== Given problem ==
Repeat each line word for word.

== Given information ==
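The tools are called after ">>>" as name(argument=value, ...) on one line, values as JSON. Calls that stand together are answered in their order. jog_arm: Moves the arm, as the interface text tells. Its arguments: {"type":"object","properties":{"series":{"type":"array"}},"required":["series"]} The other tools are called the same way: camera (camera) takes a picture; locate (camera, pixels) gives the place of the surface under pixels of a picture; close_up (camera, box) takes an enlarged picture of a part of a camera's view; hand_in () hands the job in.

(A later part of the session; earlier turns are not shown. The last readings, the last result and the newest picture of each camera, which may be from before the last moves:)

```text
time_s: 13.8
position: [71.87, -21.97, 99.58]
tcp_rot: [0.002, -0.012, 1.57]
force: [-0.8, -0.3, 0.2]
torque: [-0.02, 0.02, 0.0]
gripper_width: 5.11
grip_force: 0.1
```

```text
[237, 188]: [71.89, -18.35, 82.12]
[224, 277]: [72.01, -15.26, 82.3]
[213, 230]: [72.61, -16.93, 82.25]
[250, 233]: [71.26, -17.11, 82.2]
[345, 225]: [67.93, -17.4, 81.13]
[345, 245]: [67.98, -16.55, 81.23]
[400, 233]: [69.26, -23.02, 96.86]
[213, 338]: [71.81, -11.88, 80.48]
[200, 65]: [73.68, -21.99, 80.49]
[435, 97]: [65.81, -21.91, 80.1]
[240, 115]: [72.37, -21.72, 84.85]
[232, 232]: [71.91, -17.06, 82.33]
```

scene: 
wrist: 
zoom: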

== Output ==
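The tools are called after ">>>" as name(argument=value, ...) on one line, values as JSON. Calls that stand together are answered in their order. jog_arm: Moves the arm, as the interface text tells. Its arguments: {"type":"object","properties":{"series":{"type":"array"}},"required":["series"]} The other tools are called the same way: camera (camera) takes a picture; locate (camera, pixels) gives the place of the surface under pixels of a picture; close_up (camera, box) takes an enlarged picture of a part of a camera's view; hand_in () hands the job in.

(A later part of the session; earlier turns are not shown. The last readings, the last result and the newest picture of each camera, which may be from before the last moves:)

```text
time_s: 13.8
position: [71.87, -21.97, 99.58]
tcp_rot: [0.002, -0.012, 1.57]
force: [-0.8, -0.3, 0.2]
torque: [-0.02, 0.02, 0.0]
gripper_width: 5.11
grip_force: 0.1
```

```text
[237, 188]: [71.89, -18.35, 82.12]
[224, 277]: [72.01, -15.26, 82.3]
[213, 230]: [72.61, -16.93, 82.25]
[250, 233]: [71.26, -17.11, 82.2]
[345, 225]: [67.93, -17.4, 81.13]
[345, 245]: [67.98, -16.55, 81.23]
[400, 233]: [69.26, -23.02, 96.86]
[213, 338]: [71.81, -11.88, 80.48]
[200, 65]: [73.68, -21.99, 80.49]
[435, 97]: [65.81, -21.91, 80.1]
[240, 115]: [72.37, -21.72, 84.85]
[232, 232]: [71.91, -17.06, 82.33]
```

scene: 
wrist: 
zoom: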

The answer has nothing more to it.